____ DATA PROVIDED

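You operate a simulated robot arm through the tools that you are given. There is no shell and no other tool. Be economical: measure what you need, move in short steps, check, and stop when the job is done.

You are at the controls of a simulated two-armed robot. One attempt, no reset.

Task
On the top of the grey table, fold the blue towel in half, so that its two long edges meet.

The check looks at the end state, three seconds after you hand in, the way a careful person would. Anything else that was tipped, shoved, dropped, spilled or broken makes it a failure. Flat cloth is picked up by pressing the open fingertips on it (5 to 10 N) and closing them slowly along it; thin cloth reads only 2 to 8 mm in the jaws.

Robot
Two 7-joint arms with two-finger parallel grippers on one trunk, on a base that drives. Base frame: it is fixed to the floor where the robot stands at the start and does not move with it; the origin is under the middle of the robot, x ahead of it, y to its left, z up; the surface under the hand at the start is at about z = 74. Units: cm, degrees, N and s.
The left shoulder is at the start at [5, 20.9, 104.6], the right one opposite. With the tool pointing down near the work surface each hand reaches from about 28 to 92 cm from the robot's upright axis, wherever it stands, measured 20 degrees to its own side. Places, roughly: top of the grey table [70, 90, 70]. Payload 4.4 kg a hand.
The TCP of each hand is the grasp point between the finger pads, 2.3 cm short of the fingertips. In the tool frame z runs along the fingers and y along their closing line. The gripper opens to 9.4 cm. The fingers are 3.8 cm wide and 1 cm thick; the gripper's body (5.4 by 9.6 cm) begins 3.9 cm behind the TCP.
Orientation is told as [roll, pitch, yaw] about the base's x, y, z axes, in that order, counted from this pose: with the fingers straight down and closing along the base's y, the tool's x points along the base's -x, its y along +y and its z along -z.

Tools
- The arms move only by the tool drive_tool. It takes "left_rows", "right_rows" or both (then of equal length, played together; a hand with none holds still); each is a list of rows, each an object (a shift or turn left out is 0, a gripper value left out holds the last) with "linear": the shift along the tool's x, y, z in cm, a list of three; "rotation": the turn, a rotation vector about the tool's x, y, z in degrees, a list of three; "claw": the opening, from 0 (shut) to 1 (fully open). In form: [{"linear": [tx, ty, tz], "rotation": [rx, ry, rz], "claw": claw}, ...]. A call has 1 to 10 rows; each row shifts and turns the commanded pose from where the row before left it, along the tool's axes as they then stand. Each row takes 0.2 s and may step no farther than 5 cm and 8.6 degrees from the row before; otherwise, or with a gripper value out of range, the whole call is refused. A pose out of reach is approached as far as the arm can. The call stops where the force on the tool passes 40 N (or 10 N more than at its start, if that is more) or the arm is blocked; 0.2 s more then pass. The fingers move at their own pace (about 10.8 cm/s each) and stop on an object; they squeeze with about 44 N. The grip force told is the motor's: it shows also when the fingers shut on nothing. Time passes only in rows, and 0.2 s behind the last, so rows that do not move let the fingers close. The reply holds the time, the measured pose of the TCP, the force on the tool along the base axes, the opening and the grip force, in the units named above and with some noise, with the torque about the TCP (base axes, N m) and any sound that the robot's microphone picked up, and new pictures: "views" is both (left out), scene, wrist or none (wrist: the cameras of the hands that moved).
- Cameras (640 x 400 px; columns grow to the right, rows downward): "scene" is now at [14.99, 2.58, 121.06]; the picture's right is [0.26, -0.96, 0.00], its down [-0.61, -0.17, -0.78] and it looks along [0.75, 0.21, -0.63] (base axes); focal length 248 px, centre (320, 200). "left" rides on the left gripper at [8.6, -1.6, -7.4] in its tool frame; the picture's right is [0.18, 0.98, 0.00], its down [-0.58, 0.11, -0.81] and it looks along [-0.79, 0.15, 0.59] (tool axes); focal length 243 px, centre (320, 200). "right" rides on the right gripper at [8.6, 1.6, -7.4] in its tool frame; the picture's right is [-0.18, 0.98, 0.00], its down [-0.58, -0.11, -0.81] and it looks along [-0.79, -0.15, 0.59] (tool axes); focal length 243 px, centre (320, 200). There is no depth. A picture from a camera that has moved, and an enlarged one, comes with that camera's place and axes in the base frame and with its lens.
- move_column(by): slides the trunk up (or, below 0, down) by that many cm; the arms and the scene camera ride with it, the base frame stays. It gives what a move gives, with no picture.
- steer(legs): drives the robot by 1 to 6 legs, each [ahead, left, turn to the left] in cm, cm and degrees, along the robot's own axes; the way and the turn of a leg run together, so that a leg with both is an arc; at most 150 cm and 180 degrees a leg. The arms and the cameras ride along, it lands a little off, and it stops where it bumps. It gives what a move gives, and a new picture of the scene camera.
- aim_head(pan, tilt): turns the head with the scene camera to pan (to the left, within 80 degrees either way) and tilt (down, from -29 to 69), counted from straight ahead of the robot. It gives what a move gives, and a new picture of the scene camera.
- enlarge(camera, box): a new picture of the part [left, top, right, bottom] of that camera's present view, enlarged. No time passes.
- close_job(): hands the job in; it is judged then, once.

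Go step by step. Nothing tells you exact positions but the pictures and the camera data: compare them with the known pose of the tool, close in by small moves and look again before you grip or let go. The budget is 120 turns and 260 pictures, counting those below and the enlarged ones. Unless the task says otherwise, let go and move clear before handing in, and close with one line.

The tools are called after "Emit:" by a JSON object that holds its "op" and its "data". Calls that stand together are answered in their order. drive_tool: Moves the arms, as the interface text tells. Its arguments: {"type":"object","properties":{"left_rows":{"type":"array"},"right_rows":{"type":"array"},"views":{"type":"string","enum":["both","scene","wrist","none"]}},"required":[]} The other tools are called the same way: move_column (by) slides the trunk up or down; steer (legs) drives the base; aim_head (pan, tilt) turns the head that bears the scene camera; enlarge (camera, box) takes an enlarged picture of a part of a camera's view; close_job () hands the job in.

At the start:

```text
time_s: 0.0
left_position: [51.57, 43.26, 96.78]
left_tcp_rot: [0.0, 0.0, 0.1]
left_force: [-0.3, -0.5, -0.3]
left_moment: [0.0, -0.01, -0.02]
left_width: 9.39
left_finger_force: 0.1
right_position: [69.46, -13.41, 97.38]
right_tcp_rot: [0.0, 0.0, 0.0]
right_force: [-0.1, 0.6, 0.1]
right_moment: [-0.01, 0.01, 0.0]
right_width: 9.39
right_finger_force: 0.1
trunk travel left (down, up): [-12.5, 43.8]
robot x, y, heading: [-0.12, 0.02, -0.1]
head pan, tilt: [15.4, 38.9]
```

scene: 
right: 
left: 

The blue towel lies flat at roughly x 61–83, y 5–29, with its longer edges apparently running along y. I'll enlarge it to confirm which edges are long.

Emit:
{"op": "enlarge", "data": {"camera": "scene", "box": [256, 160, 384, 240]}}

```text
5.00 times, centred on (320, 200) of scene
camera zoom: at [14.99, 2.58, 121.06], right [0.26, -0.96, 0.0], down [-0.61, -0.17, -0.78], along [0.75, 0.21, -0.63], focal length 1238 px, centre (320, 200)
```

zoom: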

________

◆ **JOB**: Quote exactly the first line of the data and every line after it through the one holding "Two 7-joint arms". Set them out as a list numbered 1., 2., 3. and so on, without blank lines.

◆ **RESPONSE**:
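1. You operate a simulated robot arm through the tools that you are given. There is no shell and no other tool. Be economical: measure what you need, move in short steps, check, and stop when the job is done.
2. You are at the controls of a simulated two-armed robot. One attempt, no reset.
3. Task
4. On the top of the grey table, fold the blue towel in half, so that its two long edges meet.
5. The check looks at the end state, three seconds after you hand in, the way a careful person would. Anything else that was tipped, shoved, dropped, spilled or broken makes it a failure. Flat cloth is picked up by pressing the open fingertips on it (5 to 10 N) and closing them slowly along it; thin cloth reads only 2 to 8 mm in the jaws.
6. Robot
7. Two 7-joint arms with two-finger parallel grippers on one trunk, on a base that drives. Base frame: it is fixed to the floor where the robot stands at the start and does not move with it; the origin is under the middle of the robot, x ahead of it, y to its left, z up; the surface under the hand at the start is at about z = 74. Units: cm, degrees, N and s.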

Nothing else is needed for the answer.